家族も実家から戻ってきて再び暮らし始めたら、今度はピクニックの最中にGageがトラックに轢かれて亡くなってしまい、家族みんなが嘆き悲しんでどん底に落ちるのだが、あそこに持っていったらひょっとして... とLouisは思うようになって。

で、実はこれの周りにRachelのかわいそうな姉の話とか、Judの語るかつてこの土地で起こった惨劇とか、複数のエピソードが渦を巻いていて、この狂ったさまが単一のなにかではないかもしれないことを示すのだが、だからと言って悲しみの総量が減ってくれるわけではないし、そんなのどうでもいいから息子を返してくれ、てLouiseはおかしくなっていく。

ペットのネコが墓場から蘇って化け猫のようにゾンビのように... ていうような類のホラーかと思っていたのだが、ぜんぜんちがった。
どちらかというと古典的な怪談のようで、ほんとうに愛していた人が亡くなって、戻ってきてほしいよう、と切実に願うと、願いすぎると、いったいどんなことが起こってしまうのか、って。 或はその狂おしい願いや想いは「向こう側」から見るとどんなふうに見えてしまうのか、とか。

これも"Salem's Lot"に少し見られたイノセンスの暴走とかいろんなかけ間違いが巻き起こす悲劇、と見るべきなのか、いや別にただただ起こっただけのことなのだ、と見るべきなのか。 やりきれないのは誰もみんな、なにひとつ悪くないってことなの。
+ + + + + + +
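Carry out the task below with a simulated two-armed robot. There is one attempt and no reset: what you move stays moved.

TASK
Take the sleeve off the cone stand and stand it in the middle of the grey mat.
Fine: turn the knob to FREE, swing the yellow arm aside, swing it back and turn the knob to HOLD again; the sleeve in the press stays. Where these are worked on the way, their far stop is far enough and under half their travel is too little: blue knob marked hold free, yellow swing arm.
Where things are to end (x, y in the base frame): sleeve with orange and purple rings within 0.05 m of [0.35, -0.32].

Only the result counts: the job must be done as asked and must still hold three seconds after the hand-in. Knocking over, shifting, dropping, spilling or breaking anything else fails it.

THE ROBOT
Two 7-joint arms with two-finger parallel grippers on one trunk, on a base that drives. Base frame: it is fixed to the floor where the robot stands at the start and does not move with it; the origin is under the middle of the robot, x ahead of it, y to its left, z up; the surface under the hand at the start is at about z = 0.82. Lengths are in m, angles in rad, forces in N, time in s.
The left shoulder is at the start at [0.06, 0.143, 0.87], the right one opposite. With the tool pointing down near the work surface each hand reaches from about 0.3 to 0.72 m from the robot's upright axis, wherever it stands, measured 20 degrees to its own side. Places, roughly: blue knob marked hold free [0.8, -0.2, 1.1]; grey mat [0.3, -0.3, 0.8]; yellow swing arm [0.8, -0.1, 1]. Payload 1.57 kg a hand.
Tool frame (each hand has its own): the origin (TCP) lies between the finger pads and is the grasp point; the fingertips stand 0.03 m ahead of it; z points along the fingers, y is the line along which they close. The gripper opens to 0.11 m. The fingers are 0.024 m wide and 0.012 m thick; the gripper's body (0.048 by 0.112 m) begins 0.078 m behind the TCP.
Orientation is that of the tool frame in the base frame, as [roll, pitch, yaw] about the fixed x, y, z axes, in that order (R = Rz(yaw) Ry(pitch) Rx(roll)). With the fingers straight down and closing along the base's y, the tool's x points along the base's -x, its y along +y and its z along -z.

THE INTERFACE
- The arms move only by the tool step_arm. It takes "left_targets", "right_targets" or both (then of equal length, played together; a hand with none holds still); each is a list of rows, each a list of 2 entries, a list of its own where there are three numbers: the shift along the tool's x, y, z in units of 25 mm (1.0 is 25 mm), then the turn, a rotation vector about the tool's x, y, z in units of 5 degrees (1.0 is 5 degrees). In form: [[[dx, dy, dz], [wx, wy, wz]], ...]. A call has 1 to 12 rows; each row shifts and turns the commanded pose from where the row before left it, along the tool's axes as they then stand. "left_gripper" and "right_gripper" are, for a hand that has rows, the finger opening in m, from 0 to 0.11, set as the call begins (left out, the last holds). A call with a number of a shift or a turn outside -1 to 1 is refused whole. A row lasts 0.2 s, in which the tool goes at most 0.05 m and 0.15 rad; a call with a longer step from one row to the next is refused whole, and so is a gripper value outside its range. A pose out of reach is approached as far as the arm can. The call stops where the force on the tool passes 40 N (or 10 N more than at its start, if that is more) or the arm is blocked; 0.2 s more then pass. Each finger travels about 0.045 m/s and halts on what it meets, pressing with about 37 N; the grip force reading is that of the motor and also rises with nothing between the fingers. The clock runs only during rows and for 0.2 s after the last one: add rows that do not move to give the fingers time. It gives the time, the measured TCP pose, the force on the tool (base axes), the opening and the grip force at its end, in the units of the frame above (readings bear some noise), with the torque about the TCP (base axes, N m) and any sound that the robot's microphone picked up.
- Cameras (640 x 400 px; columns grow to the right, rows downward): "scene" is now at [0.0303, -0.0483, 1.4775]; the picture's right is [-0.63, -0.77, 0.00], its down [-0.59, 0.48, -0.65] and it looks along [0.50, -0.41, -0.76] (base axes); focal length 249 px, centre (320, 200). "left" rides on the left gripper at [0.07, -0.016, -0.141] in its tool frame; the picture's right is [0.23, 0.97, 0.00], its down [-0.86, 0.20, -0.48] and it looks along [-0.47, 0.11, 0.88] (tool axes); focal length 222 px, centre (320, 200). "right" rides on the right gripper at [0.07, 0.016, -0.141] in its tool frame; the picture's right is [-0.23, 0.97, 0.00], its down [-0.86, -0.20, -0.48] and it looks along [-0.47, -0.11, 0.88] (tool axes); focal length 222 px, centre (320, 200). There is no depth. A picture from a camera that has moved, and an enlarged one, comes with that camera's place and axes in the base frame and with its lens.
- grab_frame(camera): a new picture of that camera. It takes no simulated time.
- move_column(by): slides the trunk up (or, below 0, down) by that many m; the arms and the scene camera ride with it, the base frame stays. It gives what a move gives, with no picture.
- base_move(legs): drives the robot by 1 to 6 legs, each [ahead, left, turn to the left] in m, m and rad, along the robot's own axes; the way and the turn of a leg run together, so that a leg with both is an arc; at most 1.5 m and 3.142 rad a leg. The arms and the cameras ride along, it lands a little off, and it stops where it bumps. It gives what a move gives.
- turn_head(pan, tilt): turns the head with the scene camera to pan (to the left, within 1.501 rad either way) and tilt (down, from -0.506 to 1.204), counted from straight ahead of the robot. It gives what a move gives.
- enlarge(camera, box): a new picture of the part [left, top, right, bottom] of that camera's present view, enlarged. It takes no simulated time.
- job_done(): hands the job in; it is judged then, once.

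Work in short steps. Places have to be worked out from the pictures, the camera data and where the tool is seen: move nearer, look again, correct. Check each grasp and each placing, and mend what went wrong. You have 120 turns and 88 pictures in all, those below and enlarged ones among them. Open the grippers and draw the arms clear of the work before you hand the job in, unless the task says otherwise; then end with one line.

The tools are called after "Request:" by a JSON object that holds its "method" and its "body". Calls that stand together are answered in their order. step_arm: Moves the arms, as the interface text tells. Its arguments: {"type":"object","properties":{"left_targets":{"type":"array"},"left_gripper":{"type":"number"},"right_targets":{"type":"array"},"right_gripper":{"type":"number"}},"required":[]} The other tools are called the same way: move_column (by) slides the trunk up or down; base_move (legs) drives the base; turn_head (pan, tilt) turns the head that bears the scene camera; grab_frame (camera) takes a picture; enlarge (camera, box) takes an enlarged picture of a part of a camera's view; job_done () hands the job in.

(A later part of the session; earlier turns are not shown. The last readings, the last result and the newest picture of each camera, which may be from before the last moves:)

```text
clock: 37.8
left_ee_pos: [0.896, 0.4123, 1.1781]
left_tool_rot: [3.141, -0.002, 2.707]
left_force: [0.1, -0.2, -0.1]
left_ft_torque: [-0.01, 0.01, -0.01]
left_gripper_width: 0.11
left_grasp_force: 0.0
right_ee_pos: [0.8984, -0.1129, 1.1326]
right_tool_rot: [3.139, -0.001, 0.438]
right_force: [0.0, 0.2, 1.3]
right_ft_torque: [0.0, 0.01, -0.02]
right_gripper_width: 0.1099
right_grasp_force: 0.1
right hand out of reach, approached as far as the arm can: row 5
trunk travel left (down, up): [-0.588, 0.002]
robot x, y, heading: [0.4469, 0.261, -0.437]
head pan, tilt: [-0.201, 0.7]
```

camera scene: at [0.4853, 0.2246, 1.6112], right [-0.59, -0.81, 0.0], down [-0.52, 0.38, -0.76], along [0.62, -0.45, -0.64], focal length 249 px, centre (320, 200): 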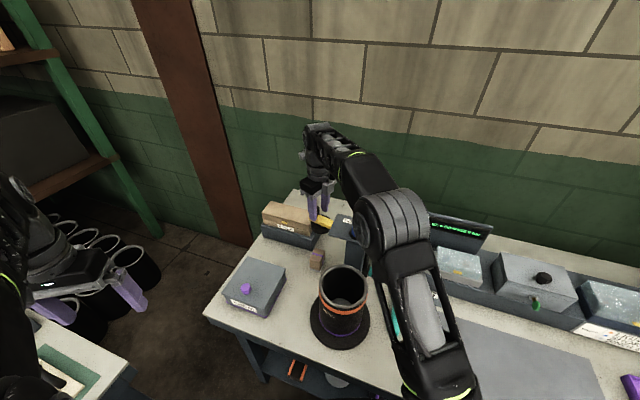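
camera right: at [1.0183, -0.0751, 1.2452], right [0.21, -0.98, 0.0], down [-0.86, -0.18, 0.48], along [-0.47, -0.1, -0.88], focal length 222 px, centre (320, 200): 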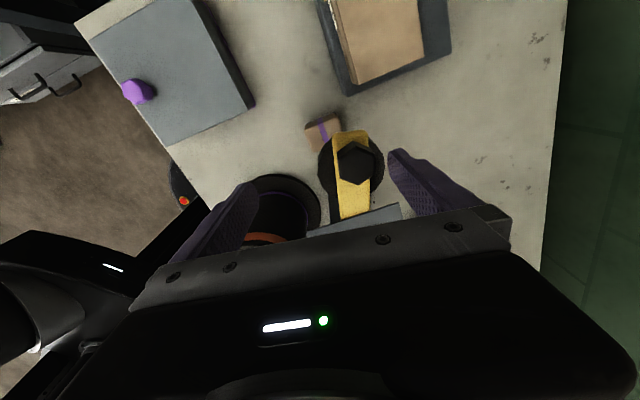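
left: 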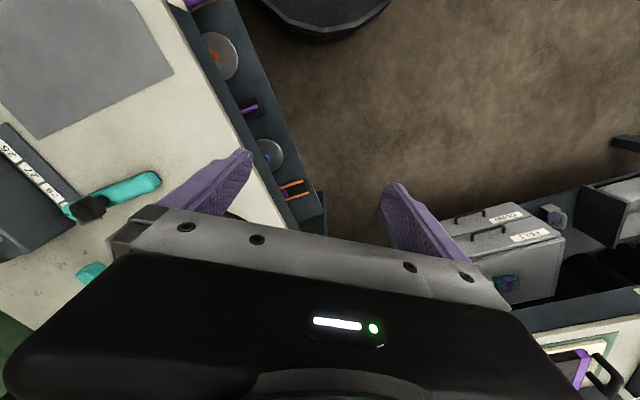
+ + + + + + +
ちょっとだけ想いが強すぎる、というだけなのに。

なので、どこまで行っても見えない向こう側、というのはあるけど、どこからか湧きあがってくるような理不尽な怖さはあんまなくて、あのかわいそうな終わり方しかないのかなあ、くらい。

戻ってきてよう系のホラーというとジョナサン・キャロルの「死者の書」が大好きなのだが、あの世界もちょっと思い出した。

監督はMadonnaのPVで有名な人で、これのオファーも"Like a Prayer"の編集をしているときに来たって、なんかすごい。

エンドロールでRamonesが流れる。
いまの彼らを思うと ”I don't want to be buried in a Pet Sematary - I don't want to live my life again" ていうのもまた、切ない..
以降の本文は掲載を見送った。